--- Start Document section ---

This post details forms of Sue de Coq not revealed in the founding post of October 24, 2005, widening the definition of classic Sue de Coq to all ALS and including a single alternate version. It introduces another form of Sue de Coq with a single alternate that is the basis for a specific, logically defined trial, leading to eliminations or a solution.
As with anything new (accept my blog) there was some stir up when Sue’s post came out. Some contested the logic, or the motivation. Some found, or thought they found, additional SdC’s that Sue missed. Your reader assignment last post was to find all Sue de Coq chutes and victims of the form N(a + b)(c + d), with both alternate bv in the remainders, and to look for a clueless form with 5 chute numbers. These are the forms of Sue de Coq justified by Sue’s 5 number rationale.

--- End Document section ---
--- Start Data excerpt ---

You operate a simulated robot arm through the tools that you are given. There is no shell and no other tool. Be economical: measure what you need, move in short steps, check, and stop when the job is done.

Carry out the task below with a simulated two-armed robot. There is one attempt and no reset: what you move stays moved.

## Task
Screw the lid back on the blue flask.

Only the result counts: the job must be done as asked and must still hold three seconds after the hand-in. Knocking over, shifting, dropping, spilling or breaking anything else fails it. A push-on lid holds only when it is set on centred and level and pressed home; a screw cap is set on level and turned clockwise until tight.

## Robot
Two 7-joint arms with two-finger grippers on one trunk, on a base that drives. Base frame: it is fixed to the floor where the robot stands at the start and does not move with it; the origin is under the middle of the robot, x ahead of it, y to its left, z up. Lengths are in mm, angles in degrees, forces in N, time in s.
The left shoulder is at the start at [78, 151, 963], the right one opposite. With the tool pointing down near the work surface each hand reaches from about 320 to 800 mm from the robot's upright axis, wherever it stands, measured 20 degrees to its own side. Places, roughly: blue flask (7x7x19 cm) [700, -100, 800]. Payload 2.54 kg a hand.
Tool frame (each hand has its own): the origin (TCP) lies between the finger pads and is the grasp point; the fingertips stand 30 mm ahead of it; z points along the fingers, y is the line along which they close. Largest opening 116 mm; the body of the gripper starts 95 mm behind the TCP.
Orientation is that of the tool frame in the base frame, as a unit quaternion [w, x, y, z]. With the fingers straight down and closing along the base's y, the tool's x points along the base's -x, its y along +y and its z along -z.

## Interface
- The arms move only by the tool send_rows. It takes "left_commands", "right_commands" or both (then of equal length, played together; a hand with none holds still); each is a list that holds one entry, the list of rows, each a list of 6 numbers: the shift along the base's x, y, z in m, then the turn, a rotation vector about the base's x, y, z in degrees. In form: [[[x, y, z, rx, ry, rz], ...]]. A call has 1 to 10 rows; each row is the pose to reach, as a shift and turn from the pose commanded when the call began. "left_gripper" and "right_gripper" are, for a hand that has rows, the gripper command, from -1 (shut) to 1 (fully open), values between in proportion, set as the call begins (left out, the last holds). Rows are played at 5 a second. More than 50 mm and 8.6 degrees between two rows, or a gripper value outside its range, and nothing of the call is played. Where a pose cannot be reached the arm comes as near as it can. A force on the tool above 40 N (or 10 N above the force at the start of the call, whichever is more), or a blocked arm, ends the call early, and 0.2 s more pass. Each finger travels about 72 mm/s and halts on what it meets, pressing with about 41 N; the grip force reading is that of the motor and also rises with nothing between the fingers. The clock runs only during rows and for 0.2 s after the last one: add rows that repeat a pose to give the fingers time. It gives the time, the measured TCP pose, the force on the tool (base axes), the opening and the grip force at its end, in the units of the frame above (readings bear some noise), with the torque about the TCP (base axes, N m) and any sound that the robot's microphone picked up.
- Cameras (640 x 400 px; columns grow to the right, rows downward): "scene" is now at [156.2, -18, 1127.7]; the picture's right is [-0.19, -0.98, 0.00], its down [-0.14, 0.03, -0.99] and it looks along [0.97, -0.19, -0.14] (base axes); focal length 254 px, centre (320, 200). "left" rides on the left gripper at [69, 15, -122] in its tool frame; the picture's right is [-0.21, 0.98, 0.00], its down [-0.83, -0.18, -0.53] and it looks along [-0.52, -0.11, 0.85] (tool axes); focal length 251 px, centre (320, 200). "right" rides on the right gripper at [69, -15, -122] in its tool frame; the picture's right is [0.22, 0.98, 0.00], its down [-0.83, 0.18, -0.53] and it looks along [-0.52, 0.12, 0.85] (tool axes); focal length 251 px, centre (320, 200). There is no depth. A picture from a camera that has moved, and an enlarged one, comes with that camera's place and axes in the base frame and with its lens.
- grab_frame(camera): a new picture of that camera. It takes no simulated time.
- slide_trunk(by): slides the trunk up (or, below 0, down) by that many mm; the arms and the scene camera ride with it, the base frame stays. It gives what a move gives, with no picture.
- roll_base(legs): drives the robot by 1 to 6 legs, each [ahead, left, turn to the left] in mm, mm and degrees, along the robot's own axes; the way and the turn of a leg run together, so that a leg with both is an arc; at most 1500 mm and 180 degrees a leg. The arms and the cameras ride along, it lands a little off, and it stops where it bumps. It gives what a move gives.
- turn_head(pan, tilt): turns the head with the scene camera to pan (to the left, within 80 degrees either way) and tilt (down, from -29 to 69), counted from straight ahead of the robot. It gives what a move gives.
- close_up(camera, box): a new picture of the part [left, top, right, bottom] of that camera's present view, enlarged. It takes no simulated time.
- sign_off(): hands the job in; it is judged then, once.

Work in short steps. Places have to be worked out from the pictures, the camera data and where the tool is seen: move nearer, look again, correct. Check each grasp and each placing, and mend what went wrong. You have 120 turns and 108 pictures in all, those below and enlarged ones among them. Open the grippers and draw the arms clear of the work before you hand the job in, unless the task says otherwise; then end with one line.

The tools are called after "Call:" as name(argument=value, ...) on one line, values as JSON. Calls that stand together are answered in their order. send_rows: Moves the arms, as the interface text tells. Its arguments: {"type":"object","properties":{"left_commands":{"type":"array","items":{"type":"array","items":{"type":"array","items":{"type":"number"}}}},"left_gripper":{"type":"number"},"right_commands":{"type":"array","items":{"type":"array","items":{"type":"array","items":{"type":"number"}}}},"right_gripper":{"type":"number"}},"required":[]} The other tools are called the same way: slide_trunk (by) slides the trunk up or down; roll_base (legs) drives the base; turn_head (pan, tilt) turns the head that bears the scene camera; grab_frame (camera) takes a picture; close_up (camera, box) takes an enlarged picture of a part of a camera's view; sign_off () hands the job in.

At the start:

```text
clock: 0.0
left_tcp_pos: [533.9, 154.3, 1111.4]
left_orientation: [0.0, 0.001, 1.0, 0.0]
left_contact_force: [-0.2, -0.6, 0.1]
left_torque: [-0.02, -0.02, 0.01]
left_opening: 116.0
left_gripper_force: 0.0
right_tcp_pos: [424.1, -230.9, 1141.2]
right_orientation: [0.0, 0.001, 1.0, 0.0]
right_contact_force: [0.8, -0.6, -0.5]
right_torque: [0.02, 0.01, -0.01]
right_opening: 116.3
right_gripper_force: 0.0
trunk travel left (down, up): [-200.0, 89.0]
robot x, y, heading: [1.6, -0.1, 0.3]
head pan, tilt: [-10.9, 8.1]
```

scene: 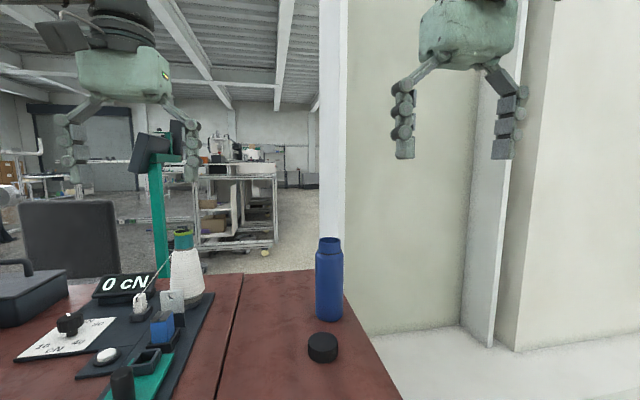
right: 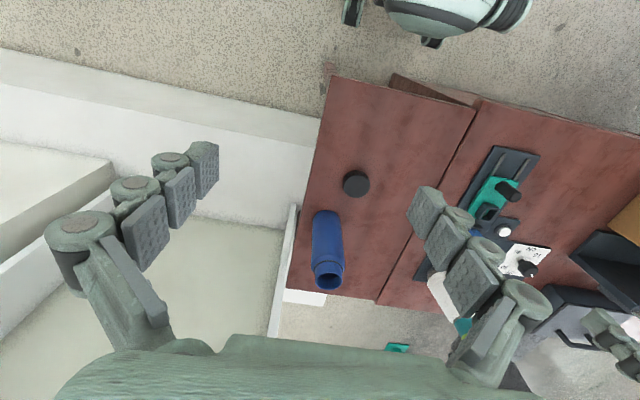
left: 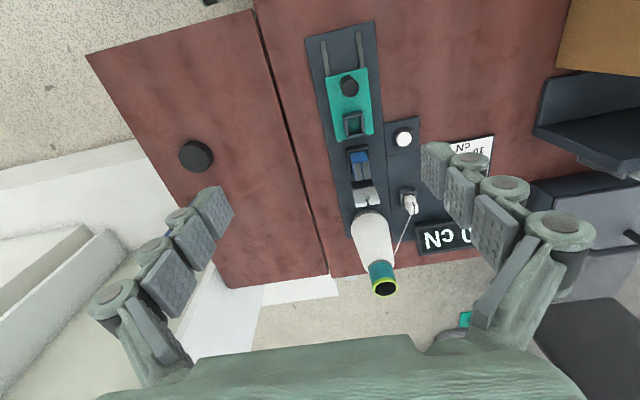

--- End Data excerpt ---

**Work instructions**
- a) In the document section, find "This post details" and reproduce everything up to and including "5 number rationale.".
- b) Extend the document section, starting right after its last sentence.

**Final results**
- a)
This post details forms of Sue de Coq not revealed in the founding post of October 24, 2005, widening the definition of classic Sue de Coq to all ALS and including a single alternate version. It introduces another form of Sue de Coq with a single alternate that is the basis for a specific, logically defined trial, leading to eliminations or a solution.
As with anything new (accept my blog) there was some stir up when Sue’s post came out. Some contested the logic, or the motivation. Some found, or thought they found, additional SdC’s that Sue missed. Your reader assignment last post was to find all Sue de Coq chutes and victims of the form N(a + b)(c + d), with both alternate bv in the remainders, and to look for a clueless form with 5 chute numbers. These are the forms of Sue de Coq justified by Sue’s 5 number rationale.

- b)
Circling clockwise from the NW box, there is:
NWc2 = 8(1+9)(2+3),
with bv 19 in c2 and 23 in NW. It removes 3r2c1, 1r6c2, 1r7c2 and 3r1c3.
NEr2 = (3+9)(5+8)(2),
with bv 39 in r2 and 58 in NE, removes 3r2c1 and 9NWr2c12 via bv 59 in r2, but three 2-candidates see all three 2’s in NEr2, one of which must be true.
Another clueless classic is SWc1 = (1+9)(3+6)(5), with bv 19 in SW and 36 in c1. It removes other 1’s in SW, and 3r2c1. Since the chute must also contain a 5, 5r2c1 and 5r8c3 are eliminated.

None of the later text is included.